## AIM
Show every line containing "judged" by copying it.
+++
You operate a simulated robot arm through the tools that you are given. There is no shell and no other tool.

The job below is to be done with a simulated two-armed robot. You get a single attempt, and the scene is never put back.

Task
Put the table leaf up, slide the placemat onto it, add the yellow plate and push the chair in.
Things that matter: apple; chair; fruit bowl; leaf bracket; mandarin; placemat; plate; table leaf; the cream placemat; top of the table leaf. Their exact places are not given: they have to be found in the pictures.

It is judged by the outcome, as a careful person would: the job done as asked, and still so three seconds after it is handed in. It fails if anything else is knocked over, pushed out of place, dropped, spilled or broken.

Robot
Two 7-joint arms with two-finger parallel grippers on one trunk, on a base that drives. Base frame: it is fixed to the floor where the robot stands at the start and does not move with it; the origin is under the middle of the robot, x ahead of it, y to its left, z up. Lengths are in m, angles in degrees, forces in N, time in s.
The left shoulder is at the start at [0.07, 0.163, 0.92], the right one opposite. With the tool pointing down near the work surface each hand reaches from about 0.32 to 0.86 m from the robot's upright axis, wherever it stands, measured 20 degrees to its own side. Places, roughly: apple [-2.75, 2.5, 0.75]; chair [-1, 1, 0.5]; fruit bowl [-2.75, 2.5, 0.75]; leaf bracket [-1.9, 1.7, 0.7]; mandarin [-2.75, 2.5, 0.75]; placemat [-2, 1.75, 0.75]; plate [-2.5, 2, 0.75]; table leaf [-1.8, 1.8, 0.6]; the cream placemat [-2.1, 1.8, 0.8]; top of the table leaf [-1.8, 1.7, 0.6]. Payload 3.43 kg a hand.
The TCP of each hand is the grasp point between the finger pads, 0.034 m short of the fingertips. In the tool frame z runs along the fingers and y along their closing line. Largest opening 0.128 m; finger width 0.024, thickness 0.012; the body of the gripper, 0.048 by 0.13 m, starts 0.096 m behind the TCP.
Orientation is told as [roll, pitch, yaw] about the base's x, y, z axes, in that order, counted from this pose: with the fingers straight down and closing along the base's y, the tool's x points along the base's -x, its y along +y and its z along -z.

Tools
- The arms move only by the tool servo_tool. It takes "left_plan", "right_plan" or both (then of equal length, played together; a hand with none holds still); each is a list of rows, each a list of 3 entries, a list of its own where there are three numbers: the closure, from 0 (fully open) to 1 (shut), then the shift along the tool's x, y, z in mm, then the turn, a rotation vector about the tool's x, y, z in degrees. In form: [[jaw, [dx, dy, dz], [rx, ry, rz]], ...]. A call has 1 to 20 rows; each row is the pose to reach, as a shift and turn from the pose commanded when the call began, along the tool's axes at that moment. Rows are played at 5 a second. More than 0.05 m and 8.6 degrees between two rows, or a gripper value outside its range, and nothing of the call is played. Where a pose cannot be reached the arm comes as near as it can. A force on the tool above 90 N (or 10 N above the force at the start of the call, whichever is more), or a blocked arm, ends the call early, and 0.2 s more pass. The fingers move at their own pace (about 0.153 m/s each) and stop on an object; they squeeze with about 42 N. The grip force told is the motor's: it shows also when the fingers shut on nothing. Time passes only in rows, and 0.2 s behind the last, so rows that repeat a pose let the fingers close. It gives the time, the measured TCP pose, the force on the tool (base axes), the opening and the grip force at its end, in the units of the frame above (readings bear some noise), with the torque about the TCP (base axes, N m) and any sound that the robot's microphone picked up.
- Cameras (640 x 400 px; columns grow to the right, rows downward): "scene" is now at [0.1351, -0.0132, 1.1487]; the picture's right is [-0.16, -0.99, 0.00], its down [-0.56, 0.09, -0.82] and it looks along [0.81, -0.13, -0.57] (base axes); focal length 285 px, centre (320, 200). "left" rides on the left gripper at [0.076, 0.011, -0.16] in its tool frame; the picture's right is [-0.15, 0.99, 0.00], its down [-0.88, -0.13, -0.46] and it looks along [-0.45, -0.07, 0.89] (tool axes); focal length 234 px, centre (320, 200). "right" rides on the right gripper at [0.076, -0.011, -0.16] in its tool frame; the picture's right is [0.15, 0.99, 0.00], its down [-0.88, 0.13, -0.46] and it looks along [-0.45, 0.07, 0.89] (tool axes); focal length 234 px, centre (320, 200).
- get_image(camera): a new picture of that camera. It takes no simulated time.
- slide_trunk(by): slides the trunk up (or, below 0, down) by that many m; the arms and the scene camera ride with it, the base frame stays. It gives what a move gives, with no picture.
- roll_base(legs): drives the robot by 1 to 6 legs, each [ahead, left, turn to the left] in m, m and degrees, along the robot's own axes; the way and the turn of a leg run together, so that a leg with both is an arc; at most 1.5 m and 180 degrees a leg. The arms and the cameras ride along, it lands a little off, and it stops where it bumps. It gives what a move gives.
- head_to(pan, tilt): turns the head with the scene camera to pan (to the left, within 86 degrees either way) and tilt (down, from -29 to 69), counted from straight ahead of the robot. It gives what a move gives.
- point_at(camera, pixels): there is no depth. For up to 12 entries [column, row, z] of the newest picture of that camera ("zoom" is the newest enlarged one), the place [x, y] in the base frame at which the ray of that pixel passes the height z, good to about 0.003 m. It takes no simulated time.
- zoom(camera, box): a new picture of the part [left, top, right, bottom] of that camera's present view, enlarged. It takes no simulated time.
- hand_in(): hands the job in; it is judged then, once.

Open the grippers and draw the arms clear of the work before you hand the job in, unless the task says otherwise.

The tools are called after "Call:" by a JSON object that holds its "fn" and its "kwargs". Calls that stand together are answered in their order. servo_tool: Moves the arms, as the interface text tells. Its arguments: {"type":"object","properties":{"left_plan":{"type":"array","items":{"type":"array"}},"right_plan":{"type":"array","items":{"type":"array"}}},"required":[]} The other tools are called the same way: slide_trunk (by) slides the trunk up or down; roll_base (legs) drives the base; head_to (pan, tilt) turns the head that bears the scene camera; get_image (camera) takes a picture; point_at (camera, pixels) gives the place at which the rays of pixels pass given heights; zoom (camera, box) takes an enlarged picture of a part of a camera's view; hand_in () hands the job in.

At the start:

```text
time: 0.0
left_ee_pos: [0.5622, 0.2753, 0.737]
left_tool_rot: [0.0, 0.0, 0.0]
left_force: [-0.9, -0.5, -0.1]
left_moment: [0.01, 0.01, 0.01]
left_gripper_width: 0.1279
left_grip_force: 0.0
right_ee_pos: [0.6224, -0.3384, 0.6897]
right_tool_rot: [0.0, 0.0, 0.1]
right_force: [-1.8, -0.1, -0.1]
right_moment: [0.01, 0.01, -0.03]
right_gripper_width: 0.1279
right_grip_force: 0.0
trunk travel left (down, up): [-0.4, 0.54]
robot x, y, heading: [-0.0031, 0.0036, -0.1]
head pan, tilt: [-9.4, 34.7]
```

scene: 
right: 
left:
+++
## SOLUTION TO THE EXERCISE
It is judged by the outcome, as a careful person would: the job done as asked, and still so three seconds after it is handed in. It fails if anything else is knocked over, pushed out of place, dropped, spilled or broken.
- hand_in(): hands the job in; it is judged then, once.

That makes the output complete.